Return all lines with the word "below" in them.

> **Data shown**:
Begin

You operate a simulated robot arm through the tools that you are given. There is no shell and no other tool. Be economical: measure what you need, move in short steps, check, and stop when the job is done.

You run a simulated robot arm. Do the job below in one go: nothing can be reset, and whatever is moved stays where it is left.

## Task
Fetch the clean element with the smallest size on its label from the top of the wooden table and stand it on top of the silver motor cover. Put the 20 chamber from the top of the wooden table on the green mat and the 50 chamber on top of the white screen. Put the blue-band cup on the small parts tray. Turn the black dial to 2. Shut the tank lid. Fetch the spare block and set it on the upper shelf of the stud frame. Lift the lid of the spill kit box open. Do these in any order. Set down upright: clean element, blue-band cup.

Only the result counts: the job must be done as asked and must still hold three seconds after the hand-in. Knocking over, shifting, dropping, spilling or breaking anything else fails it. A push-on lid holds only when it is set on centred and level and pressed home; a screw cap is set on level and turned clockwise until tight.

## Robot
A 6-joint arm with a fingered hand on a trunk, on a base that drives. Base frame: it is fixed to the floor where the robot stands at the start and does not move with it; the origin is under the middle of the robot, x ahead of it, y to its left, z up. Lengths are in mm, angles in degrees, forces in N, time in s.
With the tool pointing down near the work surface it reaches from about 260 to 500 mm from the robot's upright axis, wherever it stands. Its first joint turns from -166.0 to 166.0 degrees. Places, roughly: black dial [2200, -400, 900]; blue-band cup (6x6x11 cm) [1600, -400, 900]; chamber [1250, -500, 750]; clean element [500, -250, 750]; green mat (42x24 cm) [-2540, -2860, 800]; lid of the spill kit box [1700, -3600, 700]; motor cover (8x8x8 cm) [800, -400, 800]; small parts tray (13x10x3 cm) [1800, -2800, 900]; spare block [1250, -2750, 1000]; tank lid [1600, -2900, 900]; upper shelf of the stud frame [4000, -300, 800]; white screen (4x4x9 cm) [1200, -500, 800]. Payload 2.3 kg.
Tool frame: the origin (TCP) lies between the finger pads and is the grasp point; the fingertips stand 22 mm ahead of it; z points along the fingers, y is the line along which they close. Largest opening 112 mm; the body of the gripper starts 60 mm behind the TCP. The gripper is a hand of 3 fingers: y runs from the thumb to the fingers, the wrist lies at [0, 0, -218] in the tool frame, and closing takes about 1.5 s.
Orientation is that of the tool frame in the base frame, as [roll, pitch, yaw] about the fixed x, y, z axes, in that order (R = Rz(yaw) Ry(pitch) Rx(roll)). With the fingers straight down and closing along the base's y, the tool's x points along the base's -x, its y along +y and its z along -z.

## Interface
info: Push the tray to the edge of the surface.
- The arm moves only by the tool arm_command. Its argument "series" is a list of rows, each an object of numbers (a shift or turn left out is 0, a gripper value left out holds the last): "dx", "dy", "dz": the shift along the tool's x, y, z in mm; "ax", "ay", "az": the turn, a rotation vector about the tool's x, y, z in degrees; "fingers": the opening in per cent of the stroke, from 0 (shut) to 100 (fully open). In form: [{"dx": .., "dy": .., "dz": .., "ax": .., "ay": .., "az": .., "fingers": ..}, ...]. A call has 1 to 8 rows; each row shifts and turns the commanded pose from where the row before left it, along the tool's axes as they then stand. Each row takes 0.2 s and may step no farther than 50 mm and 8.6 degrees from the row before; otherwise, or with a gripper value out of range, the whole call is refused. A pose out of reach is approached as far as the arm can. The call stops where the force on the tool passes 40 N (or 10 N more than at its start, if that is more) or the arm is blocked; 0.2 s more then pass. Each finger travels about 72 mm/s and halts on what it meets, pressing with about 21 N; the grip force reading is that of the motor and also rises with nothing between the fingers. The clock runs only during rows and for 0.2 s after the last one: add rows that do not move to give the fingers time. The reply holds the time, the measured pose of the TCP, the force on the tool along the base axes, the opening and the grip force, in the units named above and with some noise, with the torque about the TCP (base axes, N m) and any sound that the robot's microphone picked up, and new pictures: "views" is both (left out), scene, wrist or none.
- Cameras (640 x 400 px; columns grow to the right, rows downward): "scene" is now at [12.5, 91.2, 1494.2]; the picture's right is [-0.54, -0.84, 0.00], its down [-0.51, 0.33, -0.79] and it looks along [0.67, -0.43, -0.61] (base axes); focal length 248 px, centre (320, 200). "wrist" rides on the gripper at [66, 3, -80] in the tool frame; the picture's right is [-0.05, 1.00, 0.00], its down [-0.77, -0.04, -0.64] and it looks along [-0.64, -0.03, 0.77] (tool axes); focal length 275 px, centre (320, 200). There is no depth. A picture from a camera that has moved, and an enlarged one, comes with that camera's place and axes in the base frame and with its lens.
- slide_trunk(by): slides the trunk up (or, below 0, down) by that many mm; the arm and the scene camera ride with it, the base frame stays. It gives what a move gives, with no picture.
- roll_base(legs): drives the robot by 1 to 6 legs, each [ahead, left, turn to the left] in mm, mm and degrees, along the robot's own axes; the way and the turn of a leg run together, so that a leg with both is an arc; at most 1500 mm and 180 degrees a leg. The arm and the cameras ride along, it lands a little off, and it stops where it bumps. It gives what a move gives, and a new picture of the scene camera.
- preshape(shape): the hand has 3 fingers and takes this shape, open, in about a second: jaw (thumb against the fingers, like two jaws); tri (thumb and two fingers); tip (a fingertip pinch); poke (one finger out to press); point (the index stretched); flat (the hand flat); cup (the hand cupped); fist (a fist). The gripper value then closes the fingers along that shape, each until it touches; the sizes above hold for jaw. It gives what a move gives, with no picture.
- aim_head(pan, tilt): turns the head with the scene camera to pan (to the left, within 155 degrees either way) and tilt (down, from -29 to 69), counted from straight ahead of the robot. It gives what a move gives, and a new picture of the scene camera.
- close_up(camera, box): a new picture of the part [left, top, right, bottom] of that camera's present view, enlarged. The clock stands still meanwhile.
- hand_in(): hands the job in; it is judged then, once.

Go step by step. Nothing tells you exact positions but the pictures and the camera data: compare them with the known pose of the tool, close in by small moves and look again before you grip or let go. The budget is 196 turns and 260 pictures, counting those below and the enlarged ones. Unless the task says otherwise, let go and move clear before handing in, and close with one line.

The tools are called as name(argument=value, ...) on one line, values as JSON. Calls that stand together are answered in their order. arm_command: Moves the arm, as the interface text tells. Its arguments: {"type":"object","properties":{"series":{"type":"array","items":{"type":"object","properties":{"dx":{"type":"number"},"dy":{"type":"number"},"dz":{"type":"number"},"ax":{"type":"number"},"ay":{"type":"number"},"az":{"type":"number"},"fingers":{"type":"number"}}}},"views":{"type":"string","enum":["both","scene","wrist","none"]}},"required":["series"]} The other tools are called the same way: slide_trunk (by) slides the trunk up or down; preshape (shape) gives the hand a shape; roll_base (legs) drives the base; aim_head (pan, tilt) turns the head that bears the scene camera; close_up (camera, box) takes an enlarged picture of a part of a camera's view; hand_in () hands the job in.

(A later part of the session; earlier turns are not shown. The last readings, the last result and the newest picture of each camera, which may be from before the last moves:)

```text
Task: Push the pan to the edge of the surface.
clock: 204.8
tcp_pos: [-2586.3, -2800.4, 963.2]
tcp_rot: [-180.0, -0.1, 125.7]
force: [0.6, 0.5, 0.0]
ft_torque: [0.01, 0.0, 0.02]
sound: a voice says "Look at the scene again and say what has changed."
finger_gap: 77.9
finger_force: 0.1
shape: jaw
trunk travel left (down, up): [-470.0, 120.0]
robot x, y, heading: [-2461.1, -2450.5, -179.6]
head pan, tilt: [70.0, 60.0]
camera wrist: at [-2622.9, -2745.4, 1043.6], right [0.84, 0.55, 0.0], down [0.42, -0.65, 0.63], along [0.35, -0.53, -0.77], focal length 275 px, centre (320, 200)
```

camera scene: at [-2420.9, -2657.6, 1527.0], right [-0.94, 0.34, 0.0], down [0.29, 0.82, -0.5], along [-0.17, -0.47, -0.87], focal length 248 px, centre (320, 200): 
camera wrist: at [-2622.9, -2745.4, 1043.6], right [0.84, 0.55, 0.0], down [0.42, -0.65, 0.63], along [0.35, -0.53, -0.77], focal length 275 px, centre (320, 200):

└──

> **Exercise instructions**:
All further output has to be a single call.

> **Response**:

End

> **Response**:
You run a simulated robot arm. Do the job below in one go: nothing can be reset, and whatever is moved stays where it is left.
- slide_trunk(by): slides the trunk up (or, below 0, down) by that many mm; the arm and the scene camera ride with it, the base frame stays. It gives what a move gives, with no picture.
Go step by step. Nothing tells you exact positions but the pictures and the camera data: compare them with the known pose of the tool, close in by small moves and look again before you grip or let go. The budget is 196 turns and 260 pictures, counting those below and the enlarged ones. Unless the task says otherwise, let go and move clear before handing in, and close with one line.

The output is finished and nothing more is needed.